(To do) Reproduce the listing below word for word, with no pictures.

(Given material)
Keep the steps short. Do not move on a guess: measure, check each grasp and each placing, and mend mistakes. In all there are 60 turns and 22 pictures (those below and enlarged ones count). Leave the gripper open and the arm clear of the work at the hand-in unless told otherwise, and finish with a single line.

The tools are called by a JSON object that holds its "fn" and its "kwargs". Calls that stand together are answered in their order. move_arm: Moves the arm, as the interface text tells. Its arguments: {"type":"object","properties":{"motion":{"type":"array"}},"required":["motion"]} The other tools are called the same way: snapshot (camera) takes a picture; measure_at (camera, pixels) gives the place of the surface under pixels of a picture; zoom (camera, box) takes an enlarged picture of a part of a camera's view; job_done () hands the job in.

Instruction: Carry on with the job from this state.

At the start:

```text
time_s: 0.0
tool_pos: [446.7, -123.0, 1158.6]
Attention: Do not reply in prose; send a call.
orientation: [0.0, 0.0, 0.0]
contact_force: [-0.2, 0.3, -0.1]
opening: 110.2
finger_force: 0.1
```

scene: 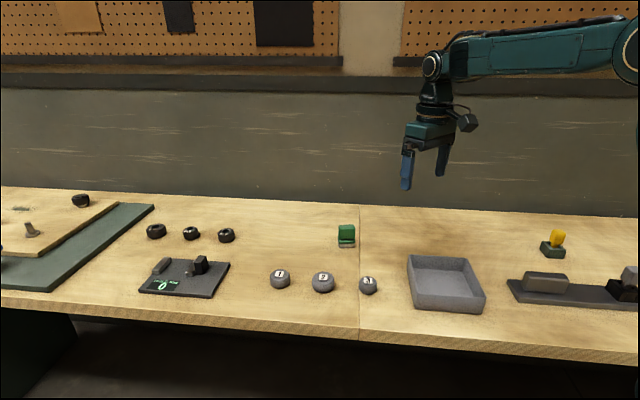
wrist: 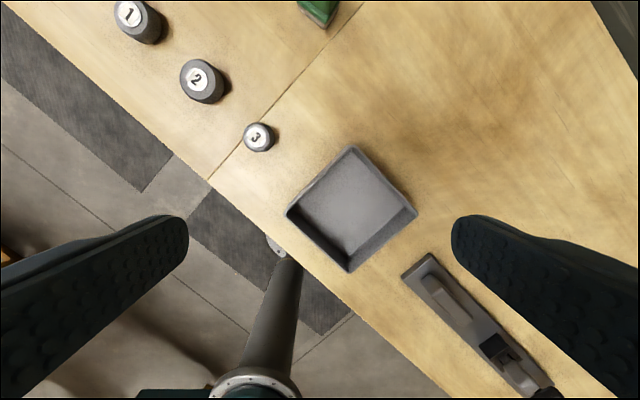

(Solution to the exercise)
Keep the steps short. Do not move on a guess: measure, check each grasp and each placing, and mend mistakes. In all there are 60 turns and 22 pictures (those below and enlarged ones count). Leave the gripper open and the arm clear of the work at the hand-in unless told otherwise, and finish with a single line.

The tools are called by a JSON object that holds its "fn" and its "kwargs". Calls that stand together are answered in their order. move_arm: Moves the arm, as the interface text tells. Its arguments: {"type":"object","properties":{"motion":{"type":"array"}},"required":["motion"]} The other tools are called the same way: snapshot (camera) takes a picture; measure_at (camera, pixels) gives the place of the surface under pixels of a picture; zoom (camera, box) takes an enlarged picture of a part of a camera's view; job_done () hands the job in.

Instruction: Carry on with the job from this state.

At the start:

```text
time_s: 0.0
tool_pos: [446.7, -123.0, 1158.6]
Attention: Do not reply in prose; send a call.
orientation: [0.0, 0.0, 0.0]
contact_force: [-0.2, 0.3, -0.1]
opening: 110.2
finger_force: 0.1
```

scene: 
wrist: 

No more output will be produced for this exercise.